This is also probably the Mice Parade album that interjects into itself the most. It feels a little impatient. Songs aren’t built to flow and ebb but instead quickly establish motifs before Pierce provides a payoff in surprisingly inserting a different style. It’s accomplished consummately and smoothly as can be done but he hardly makes small adjustments, he truly throws in stylistic tangent… gloriously.
Named after a bar in Madrid, Candela indicates that if there is a thread, it’s the plastic top three strings of a classical guitar and the Flamenco that lives through this record. It’s the chain, as when guitar solos aren’t being strangled out with the blaze of Latin American prog rock they’re rippling with the soft churl of rapid, delicate arpeggios. ‘Currents’ does both, it rocks and lilts under Lufkin’s Scandinavian vocal tone.

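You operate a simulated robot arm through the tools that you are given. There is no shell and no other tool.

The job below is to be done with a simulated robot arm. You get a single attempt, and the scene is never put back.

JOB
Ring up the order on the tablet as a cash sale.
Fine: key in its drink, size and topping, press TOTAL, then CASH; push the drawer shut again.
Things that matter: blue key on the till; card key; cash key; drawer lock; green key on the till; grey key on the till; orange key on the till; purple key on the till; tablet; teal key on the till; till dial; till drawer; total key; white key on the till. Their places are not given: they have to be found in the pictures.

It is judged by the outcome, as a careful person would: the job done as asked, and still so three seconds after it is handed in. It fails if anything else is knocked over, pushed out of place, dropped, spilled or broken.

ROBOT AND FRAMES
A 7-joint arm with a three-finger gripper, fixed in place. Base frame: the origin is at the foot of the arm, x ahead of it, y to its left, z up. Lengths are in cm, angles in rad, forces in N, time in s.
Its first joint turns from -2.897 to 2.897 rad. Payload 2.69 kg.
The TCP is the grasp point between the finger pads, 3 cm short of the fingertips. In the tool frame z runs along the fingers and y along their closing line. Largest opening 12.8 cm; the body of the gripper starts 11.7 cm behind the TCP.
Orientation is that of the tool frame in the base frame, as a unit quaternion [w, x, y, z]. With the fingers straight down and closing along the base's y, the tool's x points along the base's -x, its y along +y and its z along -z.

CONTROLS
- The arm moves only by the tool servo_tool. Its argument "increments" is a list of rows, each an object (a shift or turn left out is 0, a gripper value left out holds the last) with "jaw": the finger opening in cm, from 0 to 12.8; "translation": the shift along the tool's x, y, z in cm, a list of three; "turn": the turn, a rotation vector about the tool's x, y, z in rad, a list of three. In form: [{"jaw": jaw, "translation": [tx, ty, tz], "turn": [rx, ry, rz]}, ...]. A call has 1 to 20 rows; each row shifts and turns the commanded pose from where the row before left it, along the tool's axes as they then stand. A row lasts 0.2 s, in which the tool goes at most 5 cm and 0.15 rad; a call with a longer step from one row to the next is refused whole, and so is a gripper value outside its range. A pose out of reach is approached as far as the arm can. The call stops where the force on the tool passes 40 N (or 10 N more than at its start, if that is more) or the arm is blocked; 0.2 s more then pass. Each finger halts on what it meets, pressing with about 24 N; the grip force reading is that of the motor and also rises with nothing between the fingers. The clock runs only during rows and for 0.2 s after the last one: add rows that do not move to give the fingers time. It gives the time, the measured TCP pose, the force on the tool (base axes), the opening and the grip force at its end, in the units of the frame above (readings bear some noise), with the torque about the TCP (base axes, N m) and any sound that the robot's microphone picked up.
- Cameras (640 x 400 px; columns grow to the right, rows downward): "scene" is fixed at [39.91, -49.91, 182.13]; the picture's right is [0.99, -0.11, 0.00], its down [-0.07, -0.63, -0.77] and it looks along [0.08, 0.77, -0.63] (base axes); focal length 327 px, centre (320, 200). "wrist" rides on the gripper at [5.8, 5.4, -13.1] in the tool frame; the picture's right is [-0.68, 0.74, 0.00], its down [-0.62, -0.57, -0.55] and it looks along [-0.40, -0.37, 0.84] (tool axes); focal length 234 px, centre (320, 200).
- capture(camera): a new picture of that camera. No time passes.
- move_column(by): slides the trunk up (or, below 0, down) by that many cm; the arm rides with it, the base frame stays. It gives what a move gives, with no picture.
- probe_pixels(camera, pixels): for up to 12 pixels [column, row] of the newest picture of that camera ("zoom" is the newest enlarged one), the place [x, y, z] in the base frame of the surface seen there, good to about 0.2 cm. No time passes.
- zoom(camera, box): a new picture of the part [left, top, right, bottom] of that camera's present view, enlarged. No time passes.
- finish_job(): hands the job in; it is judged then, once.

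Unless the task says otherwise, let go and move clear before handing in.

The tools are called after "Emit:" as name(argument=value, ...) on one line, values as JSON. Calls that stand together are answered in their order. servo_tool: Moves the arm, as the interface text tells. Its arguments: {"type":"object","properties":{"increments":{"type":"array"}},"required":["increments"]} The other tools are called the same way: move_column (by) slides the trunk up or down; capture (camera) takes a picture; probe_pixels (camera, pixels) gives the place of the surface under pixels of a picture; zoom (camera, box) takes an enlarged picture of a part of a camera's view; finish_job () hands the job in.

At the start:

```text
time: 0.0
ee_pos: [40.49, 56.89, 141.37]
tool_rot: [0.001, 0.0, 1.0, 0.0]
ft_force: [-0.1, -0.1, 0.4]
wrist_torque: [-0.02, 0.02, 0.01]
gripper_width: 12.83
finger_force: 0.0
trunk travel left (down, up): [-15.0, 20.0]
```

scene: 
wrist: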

There’s curve balls too, ‘Look Sea Dream Me’ pitch bends through keyboard lines with the swagger of Nineties gangster rap, a middle eight from a track off ‘G Funk Era’ before softly launching guitar lines that flutter upward and upward. Similarly ‘Gente Interesante’ thumps out with staggered, sternly plucked guitar lines that almost trouble funk through the verses before the vibrato of Spanish trumpet and opened ride cymbals power in to switch the mood immediately and immensely.
As an album Candela has everything: it's energetic and adventurous but these adjectives are synonymous with Mice Parade’s constant journeying through music. Some might be frustrated with its fidgety nature but many should find an immensely satisfying listen and one that never fails to also pack superb melodies. The chorus harmonies of ‘Contessa’ float sublimely. They’re at ease and peaceful and as they refrain “Take it in/Let the rest of your life begin/Because it’s not going anywhere/Oh Contessa” over an organ piano you realise that Pierce is merely punctuating his gentle tide through life with bobbles of delicate, delicious joy. This album can play and play and play.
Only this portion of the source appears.